Dynamics and magnetic field generation in Jupiter and Saturn

The interior of a gas giant planet is known to be mostly composed of hydrogen. The commonly accepted three-layer model consists of a small inner rocky core, an intermediate fluid hydrogen layer and an outer molecular hydrogen envelope. The high pressures and temperatures reached between 80 and 90% of the planetary radius result in a phase transition of hydrogen to a metallic state. The electrical conductivity, however, increases rapidly with depth due to the growing degree of ionisation. The density increase across the interior of the giant gas planets is estimated to be a few orders of magnitude. Many numerical models for the interior dynamics have nevertheless neglected the stratification for simplicity.
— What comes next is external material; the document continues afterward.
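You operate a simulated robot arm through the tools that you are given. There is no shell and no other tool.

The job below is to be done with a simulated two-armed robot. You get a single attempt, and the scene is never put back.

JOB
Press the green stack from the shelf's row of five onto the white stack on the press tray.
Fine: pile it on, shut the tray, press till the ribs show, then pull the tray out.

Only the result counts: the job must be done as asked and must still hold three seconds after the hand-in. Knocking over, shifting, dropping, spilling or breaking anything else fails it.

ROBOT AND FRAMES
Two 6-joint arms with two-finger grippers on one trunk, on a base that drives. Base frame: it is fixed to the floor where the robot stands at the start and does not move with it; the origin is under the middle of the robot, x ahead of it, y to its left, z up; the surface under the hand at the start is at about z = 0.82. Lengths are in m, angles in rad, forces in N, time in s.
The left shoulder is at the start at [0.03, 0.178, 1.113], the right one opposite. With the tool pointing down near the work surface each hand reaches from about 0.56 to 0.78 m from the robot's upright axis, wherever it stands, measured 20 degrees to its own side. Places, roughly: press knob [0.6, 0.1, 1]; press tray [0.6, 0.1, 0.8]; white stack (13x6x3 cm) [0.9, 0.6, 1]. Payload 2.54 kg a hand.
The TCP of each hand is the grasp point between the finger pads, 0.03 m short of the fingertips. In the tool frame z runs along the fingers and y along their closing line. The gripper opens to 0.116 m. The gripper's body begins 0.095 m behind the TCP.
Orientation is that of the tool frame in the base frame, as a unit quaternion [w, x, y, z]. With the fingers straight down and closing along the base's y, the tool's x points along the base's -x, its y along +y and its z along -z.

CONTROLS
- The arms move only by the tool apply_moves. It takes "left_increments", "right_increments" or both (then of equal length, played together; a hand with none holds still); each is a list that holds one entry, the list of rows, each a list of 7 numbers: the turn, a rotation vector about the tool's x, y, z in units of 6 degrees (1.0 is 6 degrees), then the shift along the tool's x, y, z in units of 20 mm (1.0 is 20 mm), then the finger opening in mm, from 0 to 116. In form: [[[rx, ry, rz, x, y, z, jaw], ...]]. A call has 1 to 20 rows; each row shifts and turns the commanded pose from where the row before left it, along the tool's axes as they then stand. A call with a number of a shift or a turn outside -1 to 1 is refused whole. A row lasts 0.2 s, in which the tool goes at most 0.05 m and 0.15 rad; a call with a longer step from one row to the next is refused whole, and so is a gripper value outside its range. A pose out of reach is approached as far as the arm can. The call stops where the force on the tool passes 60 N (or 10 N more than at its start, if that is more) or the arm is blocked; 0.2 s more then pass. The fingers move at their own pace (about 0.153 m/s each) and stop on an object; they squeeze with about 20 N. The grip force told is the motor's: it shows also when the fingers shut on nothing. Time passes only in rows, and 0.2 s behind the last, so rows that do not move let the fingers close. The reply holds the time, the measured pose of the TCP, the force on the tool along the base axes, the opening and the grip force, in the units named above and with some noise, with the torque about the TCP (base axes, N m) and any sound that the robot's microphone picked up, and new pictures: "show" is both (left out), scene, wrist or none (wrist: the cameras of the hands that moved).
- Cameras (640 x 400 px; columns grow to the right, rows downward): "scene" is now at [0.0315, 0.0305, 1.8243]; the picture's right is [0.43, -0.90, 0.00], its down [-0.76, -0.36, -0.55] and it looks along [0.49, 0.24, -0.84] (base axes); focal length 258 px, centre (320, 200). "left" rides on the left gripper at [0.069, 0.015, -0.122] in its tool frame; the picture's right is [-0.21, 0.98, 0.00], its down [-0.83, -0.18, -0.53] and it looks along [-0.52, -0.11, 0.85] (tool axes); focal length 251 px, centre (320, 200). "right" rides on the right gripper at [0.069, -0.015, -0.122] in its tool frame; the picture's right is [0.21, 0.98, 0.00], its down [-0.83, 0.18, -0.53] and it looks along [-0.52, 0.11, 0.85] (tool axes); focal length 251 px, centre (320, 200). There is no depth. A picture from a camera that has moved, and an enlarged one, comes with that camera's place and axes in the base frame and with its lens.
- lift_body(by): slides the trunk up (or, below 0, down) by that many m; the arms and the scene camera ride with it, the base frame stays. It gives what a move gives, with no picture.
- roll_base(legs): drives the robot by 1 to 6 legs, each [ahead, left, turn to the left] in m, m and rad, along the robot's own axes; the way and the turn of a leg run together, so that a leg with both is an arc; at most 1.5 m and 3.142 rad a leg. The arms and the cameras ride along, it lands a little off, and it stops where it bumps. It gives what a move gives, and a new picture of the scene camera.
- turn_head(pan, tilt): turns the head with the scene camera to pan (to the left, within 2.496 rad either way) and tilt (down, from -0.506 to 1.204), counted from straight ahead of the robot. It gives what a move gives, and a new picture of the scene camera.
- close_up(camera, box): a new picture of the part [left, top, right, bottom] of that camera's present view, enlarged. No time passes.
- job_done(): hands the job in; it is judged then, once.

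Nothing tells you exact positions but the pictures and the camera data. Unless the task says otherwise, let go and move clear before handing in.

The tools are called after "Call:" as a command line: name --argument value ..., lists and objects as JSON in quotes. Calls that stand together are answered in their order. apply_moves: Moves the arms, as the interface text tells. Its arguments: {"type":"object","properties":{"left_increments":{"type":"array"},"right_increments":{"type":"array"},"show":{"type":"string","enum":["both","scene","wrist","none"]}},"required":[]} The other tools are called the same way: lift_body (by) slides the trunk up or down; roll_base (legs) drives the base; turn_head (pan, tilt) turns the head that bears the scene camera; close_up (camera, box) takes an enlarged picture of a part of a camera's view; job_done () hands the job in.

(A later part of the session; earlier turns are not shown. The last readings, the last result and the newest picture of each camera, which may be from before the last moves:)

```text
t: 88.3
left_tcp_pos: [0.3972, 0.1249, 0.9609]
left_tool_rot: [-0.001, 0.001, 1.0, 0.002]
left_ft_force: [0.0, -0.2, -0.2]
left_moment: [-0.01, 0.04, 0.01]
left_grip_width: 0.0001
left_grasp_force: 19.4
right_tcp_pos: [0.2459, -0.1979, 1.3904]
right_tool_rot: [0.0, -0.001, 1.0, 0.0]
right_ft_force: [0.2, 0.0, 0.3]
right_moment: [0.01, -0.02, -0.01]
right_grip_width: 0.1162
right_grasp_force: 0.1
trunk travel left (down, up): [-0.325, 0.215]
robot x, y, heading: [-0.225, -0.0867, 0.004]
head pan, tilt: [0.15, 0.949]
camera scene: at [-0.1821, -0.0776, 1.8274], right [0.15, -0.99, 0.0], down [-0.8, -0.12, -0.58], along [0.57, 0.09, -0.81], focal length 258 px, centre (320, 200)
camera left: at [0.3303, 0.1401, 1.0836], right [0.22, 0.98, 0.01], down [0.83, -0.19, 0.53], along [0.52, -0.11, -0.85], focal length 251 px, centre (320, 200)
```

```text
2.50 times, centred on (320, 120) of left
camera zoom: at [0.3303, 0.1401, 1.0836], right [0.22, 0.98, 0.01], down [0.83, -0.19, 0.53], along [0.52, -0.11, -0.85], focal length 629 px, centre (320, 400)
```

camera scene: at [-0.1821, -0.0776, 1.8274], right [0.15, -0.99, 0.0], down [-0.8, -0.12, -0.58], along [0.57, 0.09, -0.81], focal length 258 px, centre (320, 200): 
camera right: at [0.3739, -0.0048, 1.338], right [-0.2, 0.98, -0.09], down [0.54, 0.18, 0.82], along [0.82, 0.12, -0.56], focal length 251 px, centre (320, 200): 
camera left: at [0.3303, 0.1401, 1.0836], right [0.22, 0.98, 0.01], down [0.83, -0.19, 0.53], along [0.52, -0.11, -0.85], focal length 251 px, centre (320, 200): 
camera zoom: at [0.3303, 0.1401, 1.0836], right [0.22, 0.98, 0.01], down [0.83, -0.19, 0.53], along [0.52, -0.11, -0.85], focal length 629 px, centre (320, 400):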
This thesis and the related publications represent the first systematic explanation of the effects of density stratification in a planetary context. The goal of this work is to systematically explore the effects of density stratification and electrical conductivity variations in numerical models. The anelastic version of the MHD code MagIC is used, which solves for convection and magnetic field generation in a rotating spherical shell. A big advantage of this approximation is that sound waves can be neglected, which could severely slow down numerical calculations due to their high speed relatively to the significantly slower convective motions. It is found that even a mild density contrast affects the dynamics. The scale of convection decreases considerably with increasing density stratification across the shell radius. The entropy gradient in the outer part of the shell grows more rapidly, which also alters the location of the axial convective motions by moving them toward the outer boundary. For the majority of the simulations a free-slip mechanical outer boundary condition is used which is more appropriate for gas planets as it allows strong zonal winds to develop. In a second step an electrical conductivity profile was introduced. The profile starts to matter when the thickness of the weakly conducting outer layer is at east 80% of the total shell. Increasing also the density contrast revealed a more relevant setup for a gas giant where both strong zonal winds and dipolar field coexist. In such dipole-dominated models, the equatorial jet remains confined to the outer weakly conducting layer.